Based on CombiningMinds's video on YouTube. If you like this content, support the original creators by watching, liking and subscribing to their content.

TL;DR

There is no perfect project management system; the practical goal is building a Tana structure that matches how work, time, and mental commitments are handled.

Briefing

Project management without a perfect system is the starting point: the real work is building a setup that matches how a person thinks about projects, time, and “open loops” (unfinished mental commitments). In Tana, that setup hinges on three goals—breaking large projects into a systematic work breakdown structure, allocating those work packets into time frames through a visual interface, and adding just enough metadata so work can be refined and retrieved on the fly. The payoff is reduced cognitive “drag”: fewer lingering commitments, clearer next actions, and a steadier sense that nothing important is about to fall through.

The core mechanism is a Tana-first workflow built around three “magic” primitives: powerful query UI, queries that can render multiple views (lists, Kanban boards, calendars), and—most importantly—Super Tags. Super Tags let information be structured densely without forcing rigid over-modeling up front. They also support extension and inheritance, which becomes the backbone for mapping work across different levels: time frames, work units, and open loops. Instead of treating projects as isolated containers, the system treats them as nodes in a hierarchy where tasks can be recursively linked upward to initiatives and even broader umbrellas.

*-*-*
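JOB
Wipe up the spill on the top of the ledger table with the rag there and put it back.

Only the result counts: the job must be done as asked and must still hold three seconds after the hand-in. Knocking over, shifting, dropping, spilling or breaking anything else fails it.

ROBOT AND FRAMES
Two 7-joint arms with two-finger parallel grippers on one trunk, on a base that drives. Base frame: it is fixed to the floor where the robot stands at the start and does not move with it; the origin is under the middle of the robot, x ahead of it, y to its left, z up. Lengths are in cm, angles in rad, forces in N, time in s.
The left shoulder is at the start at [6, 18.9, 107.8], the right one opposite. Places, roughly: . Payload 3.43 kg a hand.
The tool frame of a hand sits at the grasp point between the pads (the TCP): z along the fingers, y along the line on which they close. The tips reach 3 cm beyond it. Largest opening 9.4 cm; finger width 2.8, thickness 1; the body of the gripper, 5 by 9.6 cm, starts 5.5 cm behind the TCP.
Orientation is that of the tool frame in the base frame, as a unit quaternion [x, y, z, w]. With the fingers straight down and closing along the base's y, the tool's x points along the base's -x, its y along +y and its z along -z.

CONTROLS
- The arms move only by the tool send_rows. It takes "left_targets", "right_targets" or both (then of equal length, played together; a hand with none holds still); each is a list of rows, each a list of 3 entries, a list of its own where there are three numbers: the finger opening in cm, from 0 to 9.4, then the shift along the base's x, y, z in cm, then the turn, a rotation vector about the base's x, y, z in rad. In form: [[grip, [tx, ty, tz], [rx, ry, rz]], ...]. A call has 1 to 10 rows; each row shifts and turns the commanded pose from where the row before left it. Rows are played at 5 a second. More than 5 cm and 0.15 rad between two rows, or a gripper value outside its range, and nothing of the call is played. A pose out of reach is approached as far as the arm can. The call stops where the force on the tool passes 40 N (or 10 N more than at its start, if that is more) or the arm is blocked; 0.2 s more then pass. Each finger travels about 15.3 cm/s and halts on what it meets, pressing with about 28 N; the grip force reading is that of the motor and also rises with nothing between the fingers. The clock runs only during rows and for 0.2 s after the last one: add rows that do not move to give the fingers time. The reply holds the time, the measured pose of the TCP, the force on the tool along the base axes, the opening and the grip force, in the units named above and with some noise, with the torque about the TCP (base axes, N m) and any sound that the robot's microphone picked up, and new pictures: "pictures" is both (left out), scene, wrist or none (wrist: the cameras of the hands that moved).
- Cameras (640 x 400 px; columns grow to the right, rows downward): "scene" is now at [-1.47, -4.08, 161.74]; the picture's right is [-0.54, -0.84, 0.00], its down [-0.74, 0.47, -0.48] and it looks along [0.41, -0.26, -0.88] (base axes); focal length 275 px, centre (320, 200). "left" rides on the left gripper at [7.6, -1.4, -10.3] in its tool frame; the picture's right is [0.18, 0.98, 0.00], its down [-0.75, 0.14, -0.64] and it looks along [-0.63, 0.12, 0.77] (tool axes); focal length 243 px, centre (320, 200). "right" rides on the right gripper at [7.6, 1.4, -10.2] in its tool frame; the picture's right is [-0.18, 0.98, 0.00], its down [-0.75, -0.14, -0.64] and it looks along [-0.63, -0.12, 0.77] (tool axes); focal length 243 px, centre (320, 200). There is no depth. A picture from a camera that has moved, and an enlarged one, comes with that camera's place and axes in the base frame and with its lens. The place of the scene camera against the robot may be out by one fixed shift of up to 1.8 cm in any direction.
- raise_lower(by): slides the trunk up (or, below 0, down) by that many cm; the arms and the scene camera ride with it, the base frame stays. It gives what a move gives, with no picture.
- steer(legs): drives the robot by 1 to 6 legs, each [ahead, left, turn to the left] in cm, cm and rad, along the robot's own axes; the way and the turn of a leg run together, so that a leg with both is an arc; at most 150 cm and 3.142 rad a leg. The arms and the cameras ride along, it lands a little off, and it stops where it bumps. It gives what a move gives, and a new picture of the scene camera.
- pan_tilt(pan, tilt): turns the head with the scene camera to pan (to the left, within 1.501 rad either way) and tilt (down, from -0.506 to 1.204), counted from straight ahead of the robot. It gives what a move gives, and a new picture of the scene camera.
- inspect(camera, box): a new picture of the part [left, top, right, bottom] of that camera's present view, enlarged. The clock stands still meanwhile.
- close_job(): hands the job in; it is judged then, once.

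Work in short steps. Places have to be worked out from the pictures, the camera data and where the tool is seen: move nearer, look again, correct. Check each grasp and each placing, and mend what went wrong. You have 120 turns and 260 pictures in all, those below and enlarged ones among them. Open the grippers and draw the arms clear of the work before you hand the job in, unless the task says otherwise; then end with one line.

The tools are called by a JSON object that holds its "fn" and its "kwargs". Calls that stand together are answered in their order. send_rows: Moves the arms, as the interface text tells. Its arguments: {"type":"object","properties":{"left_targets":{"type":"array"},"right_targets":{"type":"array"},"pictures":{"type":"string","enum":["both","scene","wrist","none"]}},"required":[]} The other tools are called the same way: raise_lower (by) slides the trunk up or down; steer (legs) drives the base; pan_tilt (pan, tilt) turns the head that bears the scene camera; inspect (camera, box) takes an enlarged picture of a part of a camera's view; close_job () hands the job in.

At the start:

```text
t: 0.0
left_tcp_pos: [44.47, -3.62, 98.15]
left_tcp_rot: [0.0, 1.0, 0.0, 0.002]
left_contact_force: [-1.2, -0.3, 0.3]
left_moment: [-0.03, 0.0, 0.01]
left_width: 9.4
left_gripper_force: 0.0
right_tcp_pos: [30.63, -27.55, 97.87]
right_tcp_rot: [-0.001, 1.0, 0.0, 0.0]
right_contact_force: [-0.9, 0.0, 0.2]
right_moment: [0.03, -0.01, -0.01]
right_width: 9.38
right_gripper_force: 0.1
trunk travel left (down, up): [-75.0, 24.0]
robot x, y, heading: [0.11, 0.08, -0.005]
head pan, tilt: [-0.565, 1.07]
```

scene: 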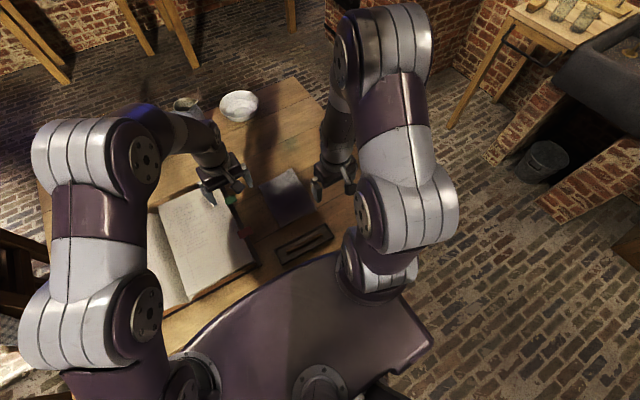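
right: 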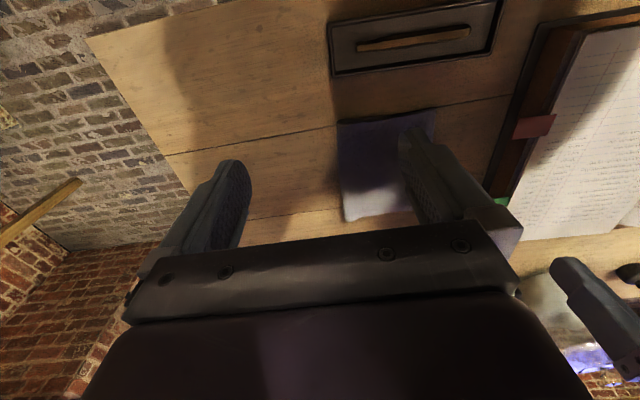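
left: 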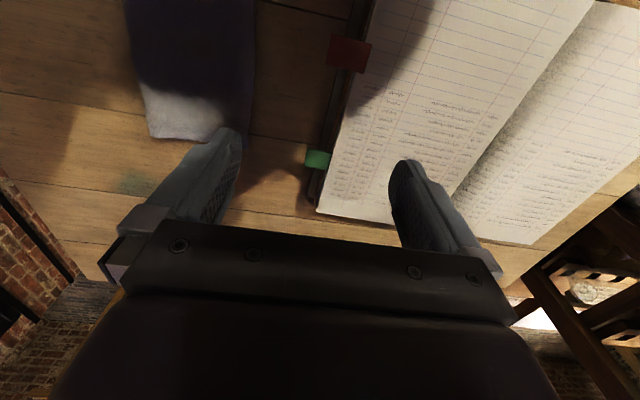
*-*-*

The work breakdown structure is organized through inheritance from a relationship Super Tag. Higher-order categories—domains (personal work, personal endeavors), initiatives (bigger than a project), and then smaller work packets like projects and chunks—share the same underlying relationship schema. The model intentionally adds more layers than the common “projects/areas/resources/archive” split, using the idea that “chunks are smaller than a project, bigger than a task.” Areas represent ongoing responsibilities, while projects carry defined time frames (often with due dates). Tasks and people also inherit from the relationship structure so related information stays queryable.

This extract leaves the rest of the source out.